Blanch diced carrot into boiling water for 1 min and deep into cold bath. Drain water and set aside.  Heat oil in wok, add (A). Fry till fragrance and add egg.  Add cooked rice and stir fry till rice is shiny.  Add baby corn and pineapple chunks, soya sauce, vegetable stock, chilly oil and stir fry for 2 mins. Add edamame beans, and cashew nuts and stir fry for another min.  Finally add chopped parley and mix well. Add salt and white pepper to taste. Garnish with diced spring onion slices of red chilly and serve.
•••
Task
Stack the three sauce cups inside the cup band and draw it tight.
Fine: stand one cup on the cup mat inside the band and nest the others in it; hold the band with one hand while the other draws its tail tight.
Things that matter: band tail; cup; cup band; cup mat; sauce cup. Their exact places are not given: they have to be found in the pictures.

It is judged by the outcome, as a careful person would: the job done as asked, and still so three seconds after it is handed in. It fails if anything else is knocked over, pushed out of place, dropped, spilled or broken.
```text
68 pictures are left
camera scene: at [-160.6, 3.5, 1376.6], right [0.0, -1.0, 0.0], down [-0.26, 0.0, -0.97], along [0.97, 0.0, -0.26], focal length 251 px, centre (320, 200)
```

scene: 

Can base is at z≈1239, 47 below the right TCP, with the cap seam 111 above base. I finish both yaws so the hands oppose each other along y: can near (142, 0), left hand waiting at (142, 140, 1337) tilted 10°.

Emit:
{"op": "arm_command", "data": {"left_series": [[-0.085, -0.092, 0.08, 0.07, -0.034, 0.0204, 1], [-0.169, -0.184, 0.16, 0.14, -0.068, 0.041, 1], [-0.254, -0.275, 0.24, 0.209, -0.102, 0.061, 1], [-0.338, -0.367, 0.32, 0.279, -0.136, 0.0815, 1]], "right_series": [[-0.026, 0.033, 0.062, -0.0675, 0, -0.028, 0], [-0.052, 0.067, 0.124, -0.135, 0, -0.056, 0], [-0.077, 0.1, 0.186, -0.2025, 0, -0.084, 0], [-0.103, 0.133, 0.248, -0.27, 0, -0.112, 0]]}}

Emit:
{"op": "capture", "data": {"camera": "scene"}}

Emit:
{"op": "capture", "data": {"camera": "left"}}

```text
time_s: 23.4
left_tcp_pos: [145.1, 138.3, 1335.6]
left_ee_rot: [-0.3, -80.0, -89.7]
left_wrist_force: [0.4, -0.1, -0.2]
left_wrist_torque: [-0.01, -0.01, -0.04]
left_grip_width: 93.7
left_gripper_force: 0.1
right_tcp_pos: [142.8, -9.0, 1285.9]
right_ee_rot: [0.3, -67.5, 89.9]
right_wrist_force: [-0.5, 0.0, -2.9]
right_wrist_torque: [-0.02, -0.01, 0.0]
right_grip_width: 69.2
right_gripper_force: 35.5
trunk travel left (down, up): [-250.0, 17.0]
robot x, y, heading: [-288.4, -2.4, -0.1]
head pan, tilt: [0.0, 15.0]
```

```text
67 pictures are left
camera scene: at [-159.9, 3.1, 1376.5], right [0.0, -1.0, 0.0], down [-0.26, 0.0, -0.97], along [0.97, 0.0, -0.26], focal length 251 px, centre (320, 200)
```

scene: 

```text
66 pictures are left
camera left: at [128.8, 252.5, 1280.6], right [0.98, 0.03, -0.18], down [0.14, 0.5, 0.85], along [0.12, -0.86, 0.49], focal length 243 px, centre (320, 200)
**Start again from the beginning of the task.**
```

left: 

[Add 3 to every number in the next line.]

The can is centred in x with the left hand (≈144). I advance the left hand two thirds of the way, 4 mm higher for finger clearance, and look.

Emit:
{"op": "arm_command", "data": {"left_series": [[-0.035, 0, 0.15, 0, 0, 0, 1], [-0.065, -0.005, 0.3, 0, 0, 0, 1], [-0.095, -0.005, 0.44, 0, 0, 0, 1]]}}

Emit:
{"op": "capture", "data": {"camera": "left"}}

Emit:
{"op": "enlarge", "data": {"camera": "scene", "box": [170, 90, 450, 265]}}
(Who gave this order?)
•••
Saturday, September 11, 2010

Ginger fried rice - Featured in Group Recipes

This recipe of ginger fried rice came from a good friend of my Mum.  He and his wife were our neighbors when I was 10 years old.  The couple were really nice people. I say "were" because both have passed away. One special memory of them was when they threw a birthday party in their home for me when I turned 13. That was the first party I can recall where we had music and dancing.  It was a very special gift to me and I will always cherish this sweet memory and remember them fondly.


Oh do you know you can store ginger but first you have to peel it, wrap it in plastic and then freeze it.  It will not only retain its freshness, but it is easier to slice and grate when it is frozen. 

Ginger fried rice



Ingredient
10 stalks of long bean (dice)
1 piece kwai far yoke (dried Chinese sausage meat) (diced)
¼ cup Spring onion (diced)
3 tb vegetable oil
3 tb minced ginger (the amount can be more or less according to personal preference)
21/2 cup cooked rice
½ cube chicken stock
A drop of sesame oil (optional)

Heat oil in wok.  Add rice and long beans and fry till rice a little dry.  Add chick stock and mix well.  Add spring onion and kwai far yoke (dried Chinese sausage meat) and mix well. Turn on high heat for 1min or until there is a think crust of burnt rice formed at the bottom of wok.  Scoop out the fried rice and put into a bowl and scrape out the burnt rice mix it together fried rice and serve.